— START —

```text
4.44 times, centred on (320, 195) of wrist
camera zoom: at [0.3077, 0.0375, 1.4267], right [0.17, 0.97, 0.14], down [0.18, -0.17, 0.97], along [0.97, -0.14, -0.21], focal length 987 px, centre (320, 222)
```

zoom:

— END —

Would you give the material above again, complete and exact?

```text
4.44 times, centred on (320, 195) of wrist
camera zoom: at [0.3077, 0.0375, 1.4267], right [0.17, 0.97, 0.14], down [0.18, -0.17, 0.97], along [0.97, -0.14, -0.21], focal length 987 px, centre (320, 222)
```

zoom:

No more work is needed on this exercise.